-- BEGIN DATA SECTION --

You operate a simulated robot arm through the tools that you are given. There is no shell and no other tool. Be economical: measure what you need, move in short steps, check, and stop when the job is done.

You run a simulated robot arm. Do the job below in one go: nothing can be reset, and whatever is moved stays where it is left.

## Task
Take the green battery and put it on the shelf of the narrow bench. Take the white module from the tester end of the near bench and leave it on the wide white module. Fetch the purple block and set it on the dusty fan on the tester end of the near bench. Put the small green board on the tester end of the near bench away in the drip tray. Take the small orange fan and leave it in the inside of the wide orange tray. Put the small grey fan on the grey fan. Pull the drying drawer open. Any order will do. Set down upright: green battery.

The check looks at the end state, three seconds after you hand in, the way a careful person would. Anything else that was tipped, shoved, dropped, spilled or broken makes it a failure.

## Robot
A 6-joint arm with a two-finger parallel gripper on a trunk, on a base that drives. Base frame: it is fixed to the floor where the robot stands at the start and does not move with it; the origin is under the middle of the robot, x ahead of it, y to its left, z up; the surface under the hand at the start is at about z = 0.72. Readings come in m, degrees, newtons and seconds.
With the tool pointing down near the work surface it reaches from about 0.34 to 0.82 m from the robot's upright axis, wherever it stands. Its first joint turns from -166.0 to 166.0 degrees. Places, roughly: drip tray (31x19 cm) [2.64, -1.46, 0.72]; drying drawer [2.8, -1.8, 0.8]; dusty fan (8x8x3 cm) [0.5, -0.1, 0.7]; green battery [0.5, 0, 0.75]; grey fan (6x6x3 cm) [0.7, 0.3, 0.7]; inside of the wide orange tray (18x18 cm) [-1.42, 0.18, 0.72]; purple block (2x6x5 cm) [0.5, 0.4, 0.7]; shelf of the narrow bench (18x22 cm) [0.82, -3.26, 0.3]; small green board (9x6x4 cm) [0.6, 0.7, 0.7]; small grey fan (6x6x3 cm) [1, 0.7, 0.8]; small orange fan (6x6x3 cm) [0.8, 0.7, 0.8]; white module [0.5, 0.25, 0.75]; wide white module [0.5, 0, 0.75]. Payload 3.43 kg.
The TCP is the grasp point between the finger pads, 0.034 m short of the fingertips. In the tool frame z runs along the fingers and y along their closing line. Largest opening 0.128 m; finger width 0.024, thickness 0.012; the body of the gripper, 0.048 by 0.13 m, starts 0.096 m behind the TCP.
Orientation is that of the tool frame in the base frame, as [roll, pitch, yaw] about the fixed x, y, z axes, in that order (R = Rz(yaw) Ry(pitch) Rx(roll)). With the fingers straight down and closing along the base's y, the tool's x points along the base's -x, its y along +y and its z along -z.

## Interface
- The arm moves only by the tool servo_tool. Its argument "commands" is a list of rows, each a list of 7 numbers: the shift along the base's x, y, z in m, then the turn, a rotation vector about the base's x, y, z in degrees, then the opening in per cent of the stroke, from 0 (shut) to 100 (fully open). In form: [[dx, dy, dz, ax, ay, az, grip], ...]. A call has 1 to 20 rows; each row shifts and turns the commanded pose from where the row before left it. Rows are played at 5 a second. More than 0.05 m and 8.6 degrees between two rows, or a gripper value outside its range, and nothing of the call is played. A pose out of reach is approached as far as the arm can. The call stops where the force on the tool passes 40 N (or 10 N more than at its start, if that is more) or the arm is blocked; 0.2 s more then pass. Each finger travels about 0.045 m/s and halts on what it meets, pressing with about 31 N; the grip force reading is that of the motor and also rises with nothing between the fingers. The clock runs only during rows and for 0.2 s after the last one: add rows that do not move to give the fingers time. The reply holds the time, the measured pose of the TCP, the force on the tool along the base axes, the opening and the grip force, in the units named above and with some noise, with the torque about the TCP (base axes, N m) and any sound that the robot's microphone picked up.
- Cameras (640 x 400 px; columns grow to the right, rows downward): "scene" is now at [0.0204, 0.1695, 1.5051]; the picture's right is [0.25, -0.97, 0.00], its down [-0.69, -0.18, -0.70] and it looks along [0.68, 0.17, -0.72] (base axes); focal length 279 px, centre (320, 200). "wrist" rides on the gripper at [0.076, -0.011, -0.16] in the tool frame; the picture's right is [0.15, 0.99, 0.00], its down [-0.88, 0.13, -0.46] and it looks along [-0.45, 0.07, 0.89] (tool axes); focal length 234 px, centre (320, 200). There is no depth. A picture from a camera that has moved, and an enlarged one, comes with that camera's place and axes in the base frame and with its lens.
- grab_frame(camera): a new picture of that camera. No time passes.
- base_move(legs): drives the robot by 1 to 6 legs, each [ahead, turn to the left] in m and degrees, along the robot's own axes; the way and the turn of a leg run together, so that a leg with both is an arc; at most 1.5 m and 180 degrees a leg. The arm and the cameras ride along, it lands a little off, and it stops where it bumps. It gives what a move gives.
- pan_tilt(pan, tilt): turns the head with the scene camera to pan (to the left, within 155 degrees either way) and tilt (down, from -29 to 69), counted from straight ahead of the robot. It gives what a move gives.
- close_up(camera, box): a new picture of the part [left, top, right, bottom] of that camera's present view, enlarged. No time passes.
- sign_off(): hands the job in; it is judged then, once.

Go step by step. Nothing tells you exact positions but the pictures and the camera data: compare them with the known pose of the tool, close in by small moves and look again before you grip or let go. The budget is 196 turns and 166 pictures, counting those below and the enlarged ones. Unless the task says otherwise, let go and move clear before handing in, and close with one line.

-- END DATA SECTION --

AIM ->
From the listing above, return each line with the word "purple".

SOLUTION TO THIS TASK ->
Take the green battery and put it on the shelf of the narrow bench. Take the white module from the tester end of the near bench and leave it on the wide white module. Fetch the purple block and set it on the dusty fan on the tester end of the near bench. Put the small green board on the tester end of the near bench away in the drip tray. Take the small orange fan and leave it in the inside of the wide orange tray. Put the small grey fan on the grey fan. Pull the drying drawer open. Any order will do. Set down upright: green battery.
With the tool pointing down near the work surface it reaches from about 0.34 to 0.82 m from the robot's upright axis, wherever it stands. Its first joint turns from -166.0 to 166.0 degrees. Places, roughly: drip tray (31x19 cm) [2.64, -1.46, 0.72]; drying drawer [2.8, -1.8, 0.8]; dusty fan (8x8x3 cm) [0.5, -0.1, 0.7]; green battery [0.5, 0, 0.75]; grey fan (6x6x3 cm) [0.7, 0.3, 0.7]; inside of the wide orange tray (18x18 cm) [-1.42, 0.18, 0.72]; purple block (2x6x5 cm) [0.5, 0.4, 0.7]; shelf of the narrow bench (18x22 cm) [0.82, -3.26, 0.3]; small green board (9x6x4 cm) [0.6, 0.7, 0.7]; small grey fan (6x6x3 cm) [1, 0.7, 0.8]; small orange fan (6x6x3 cm) [0.8, 0.7, 0.8]; white module [0.5, 0.25, 0.75]; wide white module [0.5, 0, 0.75]. Payload 3.43 kg.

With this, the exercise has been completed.